(Records for the task)
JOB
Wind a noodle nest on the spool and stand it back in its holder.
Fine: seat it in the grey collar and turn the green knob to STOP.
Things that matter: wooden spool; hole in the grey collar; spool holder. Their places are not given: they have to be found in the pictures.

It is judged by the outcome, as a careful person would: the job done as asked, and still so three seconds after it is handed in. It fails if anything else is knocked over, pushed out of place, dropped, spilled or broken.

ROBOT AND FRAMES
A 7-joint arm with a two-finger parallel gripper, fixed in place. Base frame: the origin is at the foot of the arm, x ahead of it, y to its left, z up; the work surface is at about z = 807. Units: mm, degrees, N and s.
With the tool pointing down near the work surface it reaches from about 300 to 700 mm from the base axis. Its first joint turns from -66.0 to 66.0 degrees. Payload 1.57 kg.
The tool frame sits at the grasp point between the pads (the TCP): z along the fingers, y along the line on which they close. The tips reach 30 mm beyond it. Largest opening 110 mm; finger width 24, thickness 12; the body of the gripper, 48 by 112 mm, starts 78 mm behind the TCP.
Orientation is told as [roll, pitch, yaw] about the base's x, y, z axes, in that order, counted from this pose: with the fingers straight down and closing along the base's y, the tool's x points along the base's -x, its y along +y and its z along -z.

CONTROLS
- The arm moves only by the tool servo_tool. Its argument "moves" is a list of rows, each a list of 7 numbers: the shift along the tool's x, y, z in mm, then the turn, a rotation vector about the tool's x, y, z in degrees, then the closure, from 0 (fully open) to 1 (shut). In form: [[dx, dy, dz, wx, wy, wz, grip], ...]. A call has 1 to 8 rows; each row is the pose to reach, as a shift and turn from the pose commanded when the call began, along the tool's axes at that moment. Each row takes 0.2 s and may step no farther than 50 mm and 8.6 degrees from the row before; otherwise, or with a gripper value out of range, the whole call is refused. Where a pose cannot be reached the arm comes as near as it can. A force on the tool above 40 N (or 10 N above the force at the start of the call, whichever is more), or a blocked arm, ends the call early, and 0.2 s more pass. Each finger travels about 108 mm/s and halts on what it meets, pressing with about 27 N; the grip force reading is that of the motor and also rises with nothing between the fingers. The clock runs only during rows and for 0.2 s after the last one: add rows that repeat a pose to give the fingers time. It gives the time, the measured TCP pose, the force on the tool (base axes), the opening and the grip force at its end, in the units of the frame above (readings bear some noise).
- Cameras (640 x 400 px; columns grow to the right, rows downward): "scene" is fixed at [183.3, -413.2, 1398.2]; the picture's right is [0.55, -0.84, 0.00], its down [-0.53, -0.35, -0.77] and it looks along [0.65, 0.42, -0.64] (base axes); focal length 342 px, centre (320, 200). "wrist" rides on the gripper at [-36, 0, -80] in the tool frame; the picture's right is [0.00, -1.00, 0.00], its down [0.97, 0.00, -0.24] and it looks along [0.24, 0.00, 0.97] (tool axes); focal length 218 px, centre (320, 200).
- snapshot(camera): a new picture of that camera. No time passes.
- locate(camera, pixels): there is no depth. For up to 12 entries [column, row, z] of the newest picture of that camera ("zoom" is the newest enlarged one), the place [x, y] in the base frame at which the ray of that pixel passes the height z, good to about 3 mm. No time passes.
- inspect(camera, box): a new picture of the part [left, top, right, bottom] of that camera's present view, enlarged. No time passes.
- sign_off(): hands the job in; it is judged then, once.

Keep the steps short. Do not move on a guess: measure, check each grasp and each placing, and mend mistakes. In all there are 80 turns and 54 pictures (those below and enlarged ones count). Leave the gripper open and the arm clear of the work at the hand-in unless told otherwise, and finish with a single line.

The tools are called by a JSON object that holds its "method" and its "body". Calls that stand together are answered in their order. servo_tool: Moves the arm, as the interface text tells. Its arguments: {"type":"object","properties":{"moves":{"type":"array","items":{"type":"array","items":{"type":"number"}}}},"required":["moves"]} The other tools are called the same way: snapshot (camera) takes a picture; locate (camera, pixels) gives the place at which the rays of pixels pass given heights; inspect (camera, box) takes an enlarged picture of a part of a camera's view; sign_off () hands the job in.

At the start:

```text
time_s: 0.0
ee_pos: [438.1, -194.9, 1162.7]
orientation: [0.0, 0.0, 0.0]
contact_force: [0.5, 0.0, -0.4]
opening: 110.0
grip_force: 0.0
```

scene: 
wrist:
* * *
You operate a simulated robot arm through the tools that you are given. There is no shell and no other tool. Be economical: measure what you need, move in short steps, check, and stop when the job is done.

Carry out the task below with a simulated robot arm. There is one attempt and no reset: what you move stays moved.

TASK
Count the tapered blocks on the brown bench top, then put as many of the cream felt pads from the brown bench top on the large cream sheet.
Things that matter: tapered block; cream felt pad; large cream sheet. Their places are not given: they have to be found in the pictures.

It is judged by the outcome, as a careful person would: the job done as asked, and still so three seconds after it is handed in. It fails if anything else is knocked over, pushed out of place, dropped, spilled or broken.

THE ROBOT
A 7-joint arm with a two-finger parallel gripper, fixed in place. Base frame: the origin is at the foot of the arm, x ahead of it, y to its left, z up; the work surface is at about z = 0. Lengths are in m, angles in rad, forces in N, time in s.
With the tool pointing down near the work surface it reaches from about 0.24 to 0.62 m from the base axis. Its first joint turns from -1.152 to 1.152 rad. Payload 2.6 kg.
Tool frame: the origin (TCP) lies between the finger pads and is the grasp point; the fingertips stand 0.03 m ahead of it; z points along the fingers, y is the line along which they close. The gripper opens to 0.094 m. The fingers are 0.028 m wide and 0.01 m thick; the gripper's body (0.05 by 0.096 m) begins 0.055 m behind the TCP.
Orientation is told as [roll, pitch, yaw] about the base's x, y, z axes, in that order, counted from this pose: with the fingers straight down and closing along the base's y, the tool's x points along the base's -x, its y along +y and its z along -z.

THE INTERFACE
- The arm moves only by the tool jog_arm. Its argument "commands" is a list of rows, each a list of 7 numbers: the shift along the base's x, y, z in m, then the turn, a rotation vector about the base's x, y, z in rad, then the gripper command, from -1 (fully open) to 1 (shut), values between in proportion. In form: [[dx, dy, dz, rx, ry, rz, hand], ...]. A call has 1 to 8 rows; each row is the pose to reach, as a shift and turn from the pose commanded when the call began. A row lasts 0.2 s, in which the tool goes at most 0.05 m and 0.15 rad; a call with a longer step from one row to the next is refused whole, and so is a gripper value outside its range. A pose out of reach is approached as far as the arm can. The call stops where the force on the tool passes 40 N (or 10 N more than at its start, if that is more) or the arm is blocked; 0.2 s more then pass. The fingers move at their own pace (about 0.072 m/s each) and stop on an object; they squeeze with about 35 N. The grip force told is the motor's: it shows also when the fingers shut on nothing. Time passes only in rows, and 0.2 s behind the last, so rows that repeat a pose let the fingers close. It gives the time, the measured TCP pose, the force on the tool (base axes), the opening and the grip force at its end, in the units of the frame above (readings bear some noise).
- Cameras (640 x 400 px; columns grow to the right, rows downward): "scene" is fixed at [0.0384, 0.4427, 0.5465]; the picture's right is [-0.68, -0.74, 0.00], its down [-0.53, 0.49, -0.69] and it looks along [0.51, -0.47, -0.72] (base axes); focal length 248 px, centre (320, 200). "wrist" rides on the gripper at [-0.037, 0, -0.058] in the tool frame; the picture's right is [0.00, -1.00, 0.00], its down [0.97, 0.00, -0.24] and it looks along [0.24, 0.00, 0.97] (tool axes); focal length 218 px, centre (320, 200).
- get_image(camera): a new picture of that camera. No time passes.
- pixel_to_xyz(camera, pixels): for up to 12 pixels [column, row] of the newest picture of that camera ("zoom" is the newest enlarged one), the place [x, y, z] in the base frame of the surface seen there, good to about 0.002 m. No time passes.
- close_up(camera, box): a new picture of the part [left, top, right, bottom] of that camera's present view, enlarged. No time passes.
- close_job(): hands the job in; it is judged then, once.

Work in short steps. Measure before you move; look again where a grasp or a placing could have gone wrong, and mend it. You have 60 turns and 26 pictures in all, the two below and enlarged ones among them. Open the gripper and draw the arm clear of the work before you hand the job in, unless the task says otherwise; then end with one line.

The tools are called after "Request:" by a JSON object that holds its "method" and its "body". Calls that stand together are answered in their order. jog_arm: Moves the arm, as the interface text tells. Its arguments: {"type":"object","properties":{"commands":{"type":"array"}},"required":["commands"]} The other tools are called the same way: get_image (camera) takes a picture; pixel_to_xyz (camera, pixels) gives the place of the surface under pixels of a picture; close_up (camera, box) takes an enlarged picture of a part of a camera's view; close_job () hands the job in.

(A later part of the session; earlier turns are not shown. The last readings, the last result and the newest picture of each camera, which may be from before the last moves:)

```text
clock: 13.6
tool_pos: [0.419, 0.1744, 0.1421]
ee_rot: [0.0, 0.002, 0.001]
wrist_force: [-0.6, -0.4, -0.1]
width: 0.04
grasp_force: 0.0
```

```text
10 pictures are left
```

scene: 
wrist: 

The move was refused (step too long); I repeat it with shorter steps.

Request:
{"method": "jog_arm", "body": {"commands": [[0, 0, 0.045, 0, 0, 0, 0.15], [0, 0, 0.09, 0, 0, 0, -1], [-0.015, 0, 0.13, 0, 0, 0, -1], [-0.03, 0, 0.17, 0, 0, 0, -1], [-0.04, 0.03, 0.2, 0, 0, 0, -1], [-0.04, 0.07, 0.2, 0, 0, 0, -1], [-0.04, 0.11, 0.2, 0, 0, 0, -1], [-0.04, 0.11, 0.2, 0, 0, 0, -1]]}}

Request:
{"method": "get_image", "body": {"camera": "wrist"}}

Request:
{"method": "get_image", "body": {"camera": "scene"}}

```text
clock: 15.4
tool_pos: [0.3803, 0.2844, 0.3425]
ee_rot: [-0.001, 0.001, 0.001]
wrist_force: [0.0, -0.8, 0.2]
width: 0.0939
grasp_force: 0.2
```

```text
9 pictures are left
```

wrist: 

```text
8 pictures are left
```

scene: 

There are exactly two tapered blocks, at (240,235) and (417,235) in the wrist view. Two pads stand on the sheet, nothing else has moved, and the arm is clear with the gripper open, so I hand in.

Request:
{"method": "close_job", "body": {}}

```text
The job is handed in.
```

(Short task) Find each line in the records holding the string "felt" and show it.

(Task answer)
Count the tapered blocks on the brown bench top, then put as many of the cream felt pads from the brown bench top on the large cream sheet.
Things that matter: tapered block; cream felt pad; large cream sheet. Their places are not given: they have to be found in the pictures.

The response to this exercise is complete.